Step 3: Schedule Regular Check-ins

Once you’re feeling fairly confident that your team member understands his or her role in the project and what’s expected of them, break their assignments into smaller milestones and make them accountable for daily and/or weekly deadlines.

Schedule regular check-ins to ensure that they’re progressing toward their milestones on schedule. Use a variety of communication methods, for instance, a quick daily text message to see what they’re working on that day, semi-weekly emails to see if they’re hitting their milestones, and a weekly phone call to talk through problems and to see if there are additional resources that you can provide.

If you get the sense that they’ve run into difficulties, consider a video call where you can see each other’s facial expressions. Most video conferencing applications also allow you to share screens so that you can walk them through a process or have them show you how they’re using an application.
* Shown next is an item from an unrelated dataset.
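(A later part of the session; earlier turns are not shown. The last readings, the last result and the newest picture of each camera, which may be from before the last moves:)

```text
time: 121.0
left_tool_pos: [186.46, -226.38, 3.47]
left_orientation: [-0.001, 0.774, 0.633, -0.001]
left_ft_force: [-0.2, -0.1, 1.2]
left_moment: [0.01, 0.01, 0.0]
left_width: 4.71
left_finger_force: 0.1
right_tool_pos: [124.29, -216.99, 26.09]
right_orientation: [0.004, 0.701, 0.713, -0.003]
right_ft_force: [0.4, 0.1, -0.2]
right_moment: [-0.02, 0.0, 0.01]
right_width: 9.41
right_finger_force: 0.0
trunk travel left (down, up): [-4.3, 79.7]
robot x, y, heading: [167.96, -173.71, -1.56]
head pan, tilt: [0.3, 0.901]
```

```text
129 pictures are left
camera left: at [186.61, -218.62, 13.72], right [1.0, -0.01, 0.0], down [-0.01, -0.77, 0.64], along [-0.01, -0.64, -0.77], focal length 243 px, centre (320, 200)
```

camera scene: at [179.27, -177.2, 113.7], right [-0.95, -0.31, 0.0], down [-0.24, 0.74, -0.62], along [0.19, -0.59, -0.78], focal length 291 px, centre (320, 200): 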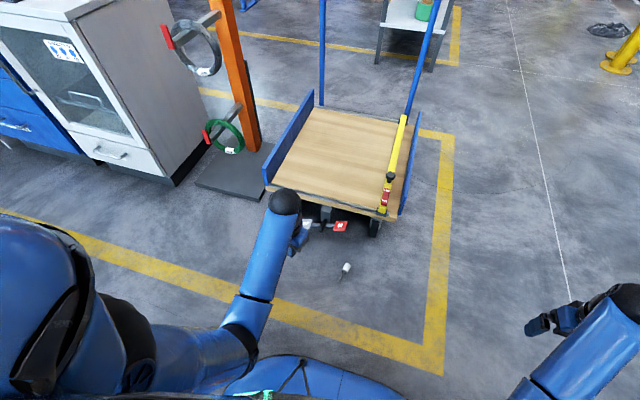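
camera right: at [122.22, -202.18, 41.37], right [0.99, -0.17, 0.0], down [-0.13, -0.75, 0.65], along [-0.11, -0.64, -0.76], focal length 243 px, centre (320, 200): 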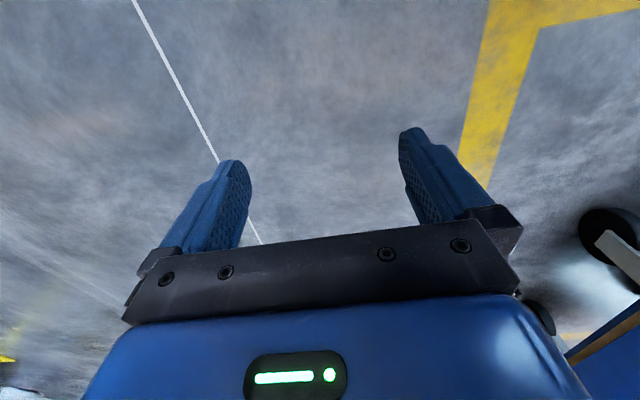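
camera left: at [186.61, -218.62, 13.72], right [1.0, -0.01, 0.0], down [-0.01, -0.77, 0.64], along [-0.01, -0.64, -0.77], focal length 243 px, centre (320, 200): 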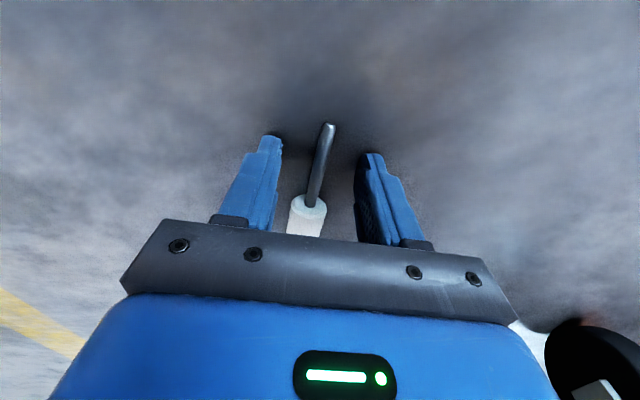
By observing their reactions during the conversation, you may be able to get a better sense of whether they’re stressed out, unconcerned, or feeling positive about their progress.

Don’t Let Team Communication Gaps Kill Performance

This approach admittedly requires more time and effort on your part. But left unchecked, communication problems will lead to poor overall team performance, low team morale, conflict among team members and missed goals. Using these steps may help you to establish a more effective way to communicate with the individual in question, and will help to identify the skill gaps that are impacting the team’s performance.

If, despite your best efforts, the person continues to be a poor performer, make sure that all of your communications are well documented and that your manager is looped in. Try to ensure that one chronically poor performer doesn’t minimize the entire team’s value and contributions from management’s point of view.